Selection:
The excursion to her father’s that Saturday, December 10, required crossing the river. Lula told her sister, Sydney, that if the Elk became impassable by the time she had seen Will off, she would stay with another of the Noels’ many relatives on that side of the river.

The water was high that morning, but Sydney and her husband were able to cross by horseback. The couple wound up staying with her father for a few days. No one thought much of Lula not coming home; they figured she was staying with a relative because the Elk was too high to cross. As the days passed with no sign of Lula, the family grew anxious. They put out the word, and she was not in any of the places they might have expected.

Her father, along with Sydney’s husband, finally decided to go to Joplin on Friday, December 16. According to later court testimony, Sydney’s husband found William Simmons and said, “Will, your girl’s gone.”

“Is that so?” Will replied (after he “trembled violently a few seconds,” according to one account, a description that sounds like a lyric from a ballad).

After an awkward silence, he said, “You don’t suppose the fool girl jumped in the river and drowned herself, do you?”

By the next day, hundreds of people across the county joined in a search. They found her body in the river, where some of her clothing had caught in a willow tree, just a few feet from where her family had passed by the previous Saturday.

Stored data:
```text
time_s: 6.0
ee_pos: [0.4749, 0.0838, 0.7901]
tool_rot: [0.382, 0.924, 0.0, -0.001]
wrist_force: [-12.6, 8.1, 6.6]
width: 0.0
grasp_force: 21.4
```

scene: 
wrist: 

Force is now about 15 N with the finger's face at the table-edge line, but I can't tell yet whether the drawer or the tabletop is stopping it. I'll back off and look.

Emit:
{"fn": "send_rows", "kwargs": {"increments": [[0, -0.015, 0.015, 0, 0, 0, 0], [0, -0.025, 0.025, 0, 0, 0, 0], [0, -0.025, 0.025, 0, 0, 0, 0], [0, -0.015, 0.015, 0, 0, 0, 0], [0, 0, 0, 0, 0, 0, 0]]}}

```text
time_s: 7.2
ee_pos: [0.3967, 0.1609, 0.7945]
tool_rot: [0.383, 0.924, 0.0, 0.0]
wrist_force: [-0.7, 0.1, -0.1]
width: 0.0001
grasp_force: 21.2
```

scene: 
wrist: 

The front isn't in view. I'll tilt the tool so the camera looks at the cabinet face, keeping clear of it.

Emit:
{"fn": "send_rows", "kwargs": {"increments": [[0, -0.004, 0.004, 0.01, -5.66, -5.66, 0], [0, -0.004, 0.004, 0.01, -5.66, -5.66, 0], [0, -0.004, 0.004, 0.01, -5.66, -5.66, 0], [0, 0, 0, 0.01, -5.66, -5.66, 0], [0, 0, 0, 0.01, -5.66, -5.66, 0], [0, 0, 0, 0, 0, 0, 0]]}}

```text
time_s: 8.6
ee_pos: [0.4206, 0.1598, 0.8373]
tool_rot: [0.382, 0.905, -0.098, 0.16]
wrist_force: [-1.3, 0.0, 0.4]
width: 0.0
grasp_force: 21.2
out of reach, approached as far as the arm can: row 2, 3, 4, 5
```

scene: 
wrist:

Exercise tasks:
A: Please copy out the portion of the selection from "Her father, along" to "from a ballad)." without changes.
B: Continue the selection from where it stops.

Responses to the tasks:
A:
Her father, along with Sydney’s husband, finally decided to go to Joplin on Friday, December 16. According to later court testimony, Sydney’s husband found William Simmons and said, “Will, your girl’s gone.”

“Is that so?” Will replied (after he “trembled violently a few seconds,” according to one account, a description that sounds like a lyric from a ballad).

B:
“On examination afterwards conclusive evidence of a violent death were found,” a local judge later recounted. “A bruise on one temple, one spot on one cheek and three or four on the other, as though a hand had been placed over her mouth to stifle her screams, finger prints on the throat, were all plainly visible. Besides a bruise the size of the palm of one’s hand on the back of the head and her neck broken. The lungs were perfectly dry and all evidences of drowning were absent.”

Will was eventually convicted of murder in the second degree and sentenced to ten years in the penitentiary.

Local legend has it that this case was the inspiration for “The Knoxville Girl.” That’s not quite true—the song clearly has much older roots in English ballads. But it’s possible that the murder of Lula Noel was the sort of local tale that could give the old ballad new life in America, and perhaps shape it in new ways (unlike the older stories, Will’s motivation appears to be a total mystery, rather like “The Knoxville Girl”).

Slade points out that “The Berkshire Tragedy” story is so close to Lula’s tragedy that it would have been a natural fit for adaptation. In 1927, a folklorist found a Missouri woman who sang a ballad that was clearly a variation on “The Knoxville Girl.” It began, “’Twas in the city of Pineville / I owned a floury mill.” She called it “The Noel Girl.”

It’s Now My End Comes Hastening On, And Death Approaches Nigh

Hazard, Kentucky, or thereabouts, 1830

The preacher’s feet were tired and his eye still pulsed with a dull ache from a punch he’d taken several days before. He had journeyed nearly a thousand miles from his home in Boston. On the advice of some locals, he had come to visit General Elijah Combs to let him know about a revival he was planning and talk to him about the prospect of starting a church in the area. It quickly became clear to the preacher that Combs was not a general in the army at all. But he wore a uniform and had declared himself the general of the local militia for Hazard, the city Combs himself had founded less than a decade ago.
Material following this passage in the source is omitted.